Presently, numerous drivers and fleet companies are utilizing the automatic on-board recording devices, AOBRDs, largely to reduce paperwork. These devices automatically record a driver’s duty status in addition to any changes in this status, as well as record the amount of time, or hours-of-service, of vehicle operations
Recently, the United States Congress erected the “Moving Ahead for Progress in the 21st Century” bill, also known as MAP-12. This bill introduces a plan requiring the Federal Motor Carrier Safety Administration to develop a statue commissioning the utilization of electronic logging devices, ELDs. An electronic logging device are used to document a driver’s Record of Duty Service, or RODS, ultimately supplementing the paper logbook numerous drivers utilize to document their conformity with Hours of Service prerequisites.
This rule is intended to aid in fabricating a safer work environment for drivers, as well as simplify and quicken the tracking accuracy. Additionally, it is intended to simplify the management and sharing of records including the RODS data. This is possible due to the coincidence of a vehicle’s engine to the ELD device, ultimately automating the recording of driving duration. This makes the hours of service recording process much simpler and effective. The FMCSA considered the cost burden of implementing this technology, and how it may saddle drivers and fleet companies by requiring unaffordable trucking technology. Consequently, when writing the ELD rule, the FMCSA announced that tablets, smart phones and rugged handhelds may be utilized as long as their systems as a whole meet ELD requirements. These requirements also include a hardwired connection to the vehicles engine. All drivers of trucks and commercial buses, including Canada and Mexico domiciled drivers, are required to maintain records of their hours of service using an ELD. The only exceptions to this rule are drivers who utilize paper logging systems for less than 8 days during a 30 day duration, driveaway-towaway drivers, and drivers operating vehicles manufactured before the year 2000.
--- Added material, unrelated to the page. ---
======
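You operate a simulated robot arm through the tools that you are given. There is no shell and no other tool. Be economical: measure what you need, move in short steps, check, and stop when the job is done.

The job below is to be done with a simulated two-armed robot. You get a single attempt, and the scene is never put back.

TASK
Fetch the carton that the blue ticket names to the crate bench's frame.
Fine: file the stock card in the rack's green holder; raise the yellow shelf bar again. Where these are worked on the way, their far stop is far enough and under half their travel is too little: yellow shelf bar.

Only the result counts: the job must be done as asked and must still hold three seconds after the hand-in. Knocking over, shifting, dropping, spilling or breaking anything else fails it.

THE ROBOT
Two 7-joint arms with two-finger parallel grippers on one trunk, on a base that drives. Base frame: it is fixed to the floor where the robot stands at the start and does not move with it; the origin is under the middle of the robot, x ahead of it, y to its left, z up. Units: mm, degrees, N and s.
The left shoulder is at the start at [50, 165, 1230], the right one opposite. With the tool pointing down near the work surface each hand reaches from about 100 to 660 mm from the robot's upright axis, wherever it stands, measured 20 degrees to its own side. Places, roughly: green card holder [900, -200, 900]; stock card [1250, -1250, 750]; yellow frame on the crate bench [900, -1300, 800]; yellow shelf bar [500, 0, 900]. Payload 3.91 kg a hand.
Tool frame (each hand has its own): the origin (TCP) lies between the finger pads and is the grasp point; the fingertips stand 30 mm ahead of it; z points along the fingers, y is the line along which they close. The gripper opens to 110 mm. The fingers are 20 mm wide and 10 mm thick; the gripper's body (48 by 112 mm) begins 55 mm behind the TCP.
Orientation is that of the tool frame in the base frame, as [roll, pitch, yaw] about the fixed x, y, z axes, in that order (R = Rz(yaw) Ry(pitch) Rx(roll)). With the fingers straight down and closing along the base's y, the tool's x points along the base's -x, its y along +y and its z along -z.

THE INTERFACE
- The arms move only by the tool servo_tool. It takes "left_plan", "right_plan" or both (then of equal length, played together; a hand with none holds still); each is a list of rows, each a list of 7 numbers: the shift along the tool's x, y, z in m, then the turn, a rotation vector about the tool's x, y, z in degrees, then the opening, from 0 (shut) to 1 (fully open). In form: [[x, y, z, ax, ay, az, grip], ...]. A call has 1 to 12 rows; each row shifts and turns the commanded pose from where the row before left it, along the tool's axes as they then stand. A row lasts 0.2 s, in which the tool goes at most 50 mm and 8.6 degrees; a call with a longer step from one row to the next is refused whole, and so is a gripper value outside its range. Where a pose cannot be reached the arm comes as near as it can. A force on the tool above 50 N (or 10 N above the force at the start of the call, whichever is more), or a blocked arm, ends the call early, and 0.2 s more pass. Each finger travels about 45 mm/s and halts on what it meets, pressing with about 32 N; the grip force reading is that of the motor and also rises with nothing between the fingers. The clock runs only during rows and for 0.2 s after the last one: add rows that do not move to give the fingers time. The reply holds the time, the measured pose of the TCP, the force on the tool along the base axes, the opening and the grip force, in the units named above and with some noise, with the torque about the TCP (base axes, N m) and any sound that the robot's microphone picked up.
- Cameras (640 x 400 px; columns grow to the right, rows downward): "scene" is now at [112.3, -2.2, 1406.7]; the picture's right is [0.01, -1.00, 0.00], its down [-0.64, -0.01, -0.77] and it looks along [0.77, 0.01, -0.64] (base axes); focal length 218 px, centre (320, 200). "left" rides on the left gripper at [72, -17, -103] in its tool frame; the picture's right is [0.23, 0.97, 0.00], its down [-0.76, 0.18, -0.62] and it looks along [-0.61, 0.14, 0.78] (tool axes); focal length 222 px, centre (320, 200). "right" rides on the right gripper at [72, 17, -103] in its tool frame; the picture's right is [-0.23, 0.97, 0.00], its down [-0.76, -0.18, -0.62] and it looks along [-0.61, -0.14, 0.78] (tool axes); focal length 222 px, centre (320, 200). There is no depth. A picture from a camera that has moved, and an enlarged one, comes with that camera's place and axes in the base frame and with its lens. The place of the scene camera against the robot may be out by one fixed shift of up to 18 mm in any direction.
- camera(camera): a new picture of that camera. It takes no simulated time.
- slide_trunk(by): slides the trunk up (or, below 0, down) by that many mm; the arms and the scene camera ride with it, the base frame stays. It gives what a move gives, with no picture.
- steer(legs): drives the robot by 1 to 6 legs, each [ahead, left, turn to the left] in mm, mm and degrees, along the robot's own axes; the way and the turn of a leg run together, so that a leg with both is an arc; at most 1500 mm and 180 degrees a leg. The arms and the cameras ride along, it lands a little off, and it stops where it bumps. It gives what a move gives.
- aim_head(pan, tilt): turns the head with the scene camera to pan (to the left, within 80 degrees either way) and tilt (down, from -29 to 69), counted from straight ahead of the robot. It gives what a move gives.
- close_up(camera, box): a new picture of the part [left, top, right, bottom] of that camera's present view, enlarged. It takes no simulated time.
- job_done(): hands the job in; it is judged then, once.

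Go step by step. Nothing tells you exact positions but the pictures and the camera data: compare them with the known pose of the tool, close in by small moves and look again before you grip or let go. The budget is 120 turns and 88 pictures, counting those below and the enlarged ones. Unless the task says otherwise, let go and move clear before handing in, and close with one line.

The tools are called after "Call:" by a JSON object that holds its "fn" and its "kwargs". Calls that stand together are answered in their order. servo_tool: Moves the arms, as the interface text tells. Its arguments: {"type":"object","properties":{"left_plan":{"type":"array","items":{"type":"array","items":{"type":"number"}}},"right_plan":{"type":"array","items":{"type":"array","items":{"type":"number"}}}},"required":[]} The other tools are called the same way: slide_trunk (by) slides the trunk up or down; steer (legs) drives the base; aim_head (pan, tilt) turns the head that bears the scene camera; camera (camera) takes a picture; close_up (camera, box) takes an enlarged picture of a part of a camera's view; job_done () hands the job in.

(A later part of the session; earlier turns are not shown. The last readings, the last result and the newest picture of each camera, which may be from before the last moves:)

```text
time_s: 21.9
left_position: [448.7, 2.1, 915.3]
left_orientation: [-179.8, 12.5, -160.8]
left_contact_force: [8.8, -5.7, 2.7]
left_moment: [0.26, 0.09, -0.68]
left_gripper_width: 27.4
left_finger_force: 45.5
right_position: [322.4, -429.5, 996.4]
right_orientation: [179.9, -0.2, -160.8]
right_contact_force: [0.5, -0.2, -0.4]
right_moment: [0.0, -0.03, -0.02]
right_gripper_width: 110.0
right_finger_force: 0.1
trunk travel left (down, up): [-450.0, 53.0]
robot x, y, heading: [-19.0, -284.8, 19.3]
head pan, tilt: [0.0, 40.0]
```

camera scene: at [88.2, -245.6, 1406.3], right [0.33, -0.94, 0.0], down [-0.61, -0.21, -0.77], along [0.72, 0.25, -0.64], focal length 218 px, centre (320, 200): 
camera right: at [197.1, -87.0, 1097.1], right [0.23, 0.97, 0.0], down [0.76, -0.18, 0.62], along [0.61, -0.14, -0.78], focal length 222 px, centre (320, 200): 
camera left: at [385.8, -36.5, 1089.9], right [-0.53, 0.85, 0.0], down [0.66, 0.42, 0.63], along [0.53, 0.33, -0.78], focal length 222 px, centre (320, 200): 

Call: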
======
Drivers must only possess one account with a carrier, as well as a distinctive identification number and password. Failure to log in to ELD will result in a visual and audible warning prompting the driver to stop the vehicle immediately and log in to the ELD. Additionally, the driver will not be able to enter any further information into the ELD other then respond to the login reminder. Furthermore, failure to log in to the ELD will result in the device recording collected driving and on-duty time under the unidentified driver profile. Electronic logging devices cannot be altered to record minimum duty status durations. Data is recorded hourly by the ELDs while a vehicle is in motion, and if no duty status changes have been made or reported in the last hour. Additionally, when a vehicle is in motion or during duty intervals, ELDs record a driver’s location with an approximate accuracy of a 1 mile radius. When a vehicle is being utilized for personal use, or during off-duty durations, ELDs record the driver’s location with an approximate accuracy of a 10 mile square radius, in order to hedge the driver’s privacy.
The deadline for drivers and fleet companies to incorporate ELDs in their vehicles is December of 2019. Drivers must comprehend and be able to wield ELDs by the required deadline. Those drivers must also be able to interpret and emend RODS, verify RODS and gather required documents in the event of an inspection. Drivers must know how to present and transfer data to safety officials upon request. Law enforcement will often execute traffic stops of commercial vehicles in the morning to check sleeping logs, hours of service compliance and brake interval checking. This is largely attributed to acknowledging the responsible drivers, as well as prosecuting the irresponsible drivers.
This ELD rule is intended to build upon it’s old-fashioned, paper-logging predecessor. ELDs has many benefits that are noticed by drivers and fleets. Not only can they save the driver time by reducing the amount of paperwork, they can also reduce the nuisance of possessing a paper log. Additionally, ELDs can aid dispatchers in monitoring a driver’s status, ultimately allowing for sound planning associated with effective transportation, considering hours of service compliance requirements.